Employee Ownership
I was ignorant about a lot of things in my 20s. Despite having a decent technical and business education, there was a lot about how the world worked that I didn't understand.
When I went to work for Microsoft in the late 80s, I did it because I loved the mission; I wanted to work on the PC wave. Microsoft offered these things called "stock options" that were entirely new to me and that I had no real sense of how to value – I had learned options pricing theory, but I didn't really know how to apply it to options in the wild. I built a spreadsheet and tried applying options pricing theory to the Microsoft offer, but my conclusions were far off.
Beyond the personal value, I really didn't understand how powerful employee ownership could be and how it could affect a company's culture. A month after I joined Microsoft, the Applications team announced a slip in the schedule for Microsoft Word, and the stock dropped substantially. It was immediately clear that our fates were tied to each other, and when someone from the Word team reached out and needed help, we all jumped to help.
Later in my career, when Marc Andreessen famously said that Netscape would "reduce Windows to a poorly debugged set of device drivers," it was easy to rally people inside the company to help our internet efforts. The languages team jumped in to help with internet scripting and language support; the kernel team jumped in to help on the Java VM, etc. I don't know if Marc ever really said those exact words, but the threat to one of the business pillars of Microsoft motivated everyone in Microsoft to respond.
And that is because we were owners, we felt like owners, we knew our livelihood depended on our joint efforts, and we knew that strong company performance would be shared with us. Microsoft didn't create stock compensation, it has been common in the tech world for a long time, I am sure many other tech employees have had similar experiences.
Late in my career, through an acquisition, I ended up back inside a Midwest manufacturing company for a while and was reminded that employee stock ownership is not a broad-based phenomenon in our economy.
There is ample evidence that economic mobility has eroded in our country, for instance, this new study from Harvard.
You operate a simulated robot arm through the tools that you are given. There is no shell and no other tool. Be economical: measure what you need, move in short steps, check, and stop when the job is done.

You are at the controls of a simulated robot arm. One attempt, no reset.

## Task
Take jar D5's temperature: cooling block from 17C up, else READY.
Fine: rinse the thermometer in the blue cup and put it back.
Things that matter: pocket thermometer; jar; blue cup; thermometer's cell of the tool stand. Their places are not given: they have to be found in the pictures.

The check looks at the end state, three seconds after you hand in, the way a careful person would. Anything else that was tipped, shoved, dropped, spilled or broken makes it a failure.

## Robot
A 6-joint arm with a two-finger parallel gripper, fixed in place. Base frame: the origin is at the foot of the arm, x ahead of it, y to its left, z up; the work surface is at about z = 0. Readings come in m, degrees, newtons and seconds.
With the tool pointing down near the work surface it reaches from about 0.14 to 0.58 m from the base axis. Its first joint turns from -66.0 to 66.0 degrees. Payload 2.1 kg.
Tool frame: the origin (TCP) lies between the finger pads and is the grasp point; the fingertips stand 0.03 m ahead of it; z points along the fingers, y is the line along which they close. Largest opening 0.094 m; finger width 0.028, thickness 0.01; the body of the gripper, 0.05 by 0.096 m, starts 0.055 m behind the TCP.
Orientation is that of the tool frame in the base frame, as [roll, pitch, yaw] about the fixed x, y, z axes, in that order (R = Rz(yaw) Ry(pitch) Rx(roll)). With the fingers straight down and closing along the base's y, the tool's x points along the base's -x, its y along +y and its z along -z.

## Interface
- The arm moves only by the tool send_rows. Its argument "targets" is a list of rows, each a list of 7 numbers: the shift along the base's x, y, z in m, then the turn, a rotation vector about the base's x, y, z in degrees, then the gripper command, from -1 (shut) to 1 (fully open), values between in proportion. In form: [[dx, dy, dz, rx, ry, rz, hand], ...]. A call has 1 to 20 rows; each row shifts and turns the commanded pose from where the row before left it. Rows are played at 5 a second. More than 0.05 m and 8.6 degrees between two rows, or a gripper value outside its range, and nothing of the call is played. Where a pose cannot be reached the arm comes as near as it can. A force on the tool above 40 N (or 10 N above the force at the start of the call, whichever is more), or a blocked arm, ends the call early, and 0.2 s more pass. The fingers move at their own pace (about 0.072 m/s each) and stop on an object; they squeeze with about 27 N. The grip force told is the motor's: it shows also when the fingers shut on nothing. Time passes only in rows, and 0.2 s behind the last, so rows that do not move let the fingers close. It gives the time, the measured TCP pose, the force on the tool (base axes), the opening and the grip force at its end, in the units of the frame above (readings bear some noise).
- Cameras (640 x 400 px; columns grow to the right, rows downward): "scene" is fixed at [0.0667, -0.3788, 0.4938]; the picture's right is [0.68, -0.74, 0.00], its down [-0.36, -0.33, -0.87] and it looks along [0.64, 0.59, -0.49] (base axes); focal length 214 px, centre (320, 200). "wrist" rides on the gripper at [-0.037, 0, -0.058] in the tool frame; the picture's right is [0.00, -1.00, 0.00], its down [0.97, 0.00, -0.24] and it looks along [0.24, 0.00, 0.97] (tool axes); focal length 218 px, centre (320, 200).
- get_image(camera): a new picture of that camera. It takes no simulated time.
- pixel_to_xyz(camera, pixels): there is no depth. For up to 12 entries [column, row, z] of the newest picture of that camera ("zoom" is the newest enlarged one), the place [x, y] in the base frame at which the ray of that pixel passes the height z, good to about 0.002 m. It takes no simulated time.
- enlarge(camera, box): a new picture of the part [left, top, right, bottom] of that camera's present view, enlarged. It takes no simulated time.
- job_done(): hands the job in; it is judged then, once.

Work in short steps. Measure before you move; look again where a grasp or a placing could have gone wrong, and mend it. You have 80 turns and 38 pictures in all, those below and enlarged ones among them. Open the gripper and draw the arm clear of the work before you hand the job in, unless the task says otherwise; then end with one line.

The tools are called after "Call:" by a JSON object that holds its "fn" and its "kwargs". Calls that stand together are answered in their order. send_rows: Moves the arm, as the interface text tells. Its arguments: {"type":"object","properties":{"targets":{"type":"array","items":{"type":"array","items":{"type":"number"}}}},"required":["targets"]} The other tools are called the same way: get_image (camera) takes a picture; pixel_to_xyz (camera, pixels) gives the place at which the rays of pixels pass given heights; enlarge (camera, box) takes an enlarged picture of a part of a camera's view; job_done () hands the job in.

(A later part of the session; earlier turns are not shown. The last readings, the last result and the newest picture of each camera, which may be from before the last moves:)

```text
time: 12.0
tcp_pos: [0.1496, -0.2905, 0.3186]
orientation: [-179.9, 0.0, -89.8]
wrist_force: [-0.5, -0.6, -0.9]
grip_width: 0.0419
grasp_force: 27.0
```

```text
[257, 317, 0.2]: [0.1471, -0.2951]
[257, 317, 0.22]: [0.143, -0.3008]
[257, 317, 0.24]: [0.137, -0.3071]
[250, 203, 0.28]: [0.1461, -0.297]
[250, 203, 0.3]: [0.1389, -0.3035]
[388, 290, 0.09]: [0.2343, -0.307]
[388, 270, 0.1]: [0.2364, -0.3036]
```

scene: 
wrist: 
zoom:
The consequences of this are bad — resentment, division, susceptibility to populist politicians. There have been many proposals floated for how to address mobility – wealth taxes, rent control, greater mandated benefits, etc. A lot of these require new bureaucratic infrastructure. Some of them seem very unworkable. None of them are close to getting enough support to become law.
Employee stock ownership seems like a great tool to address mobility and inequality. It exists, it is well understood, it requires no new laws, it doesn't slow down entrepreneurs or interfere with the market. Many models can work. Stock options and restricted stock packages work well in the tech industry. Central States Manufacturing is a great example of an ESOP outside of tech. It nicely aligns shareholder interests and employee interests.
And at the most fundamental level – shouldn't the people working hard every day at a company have some element of ownership? Who deserves it more?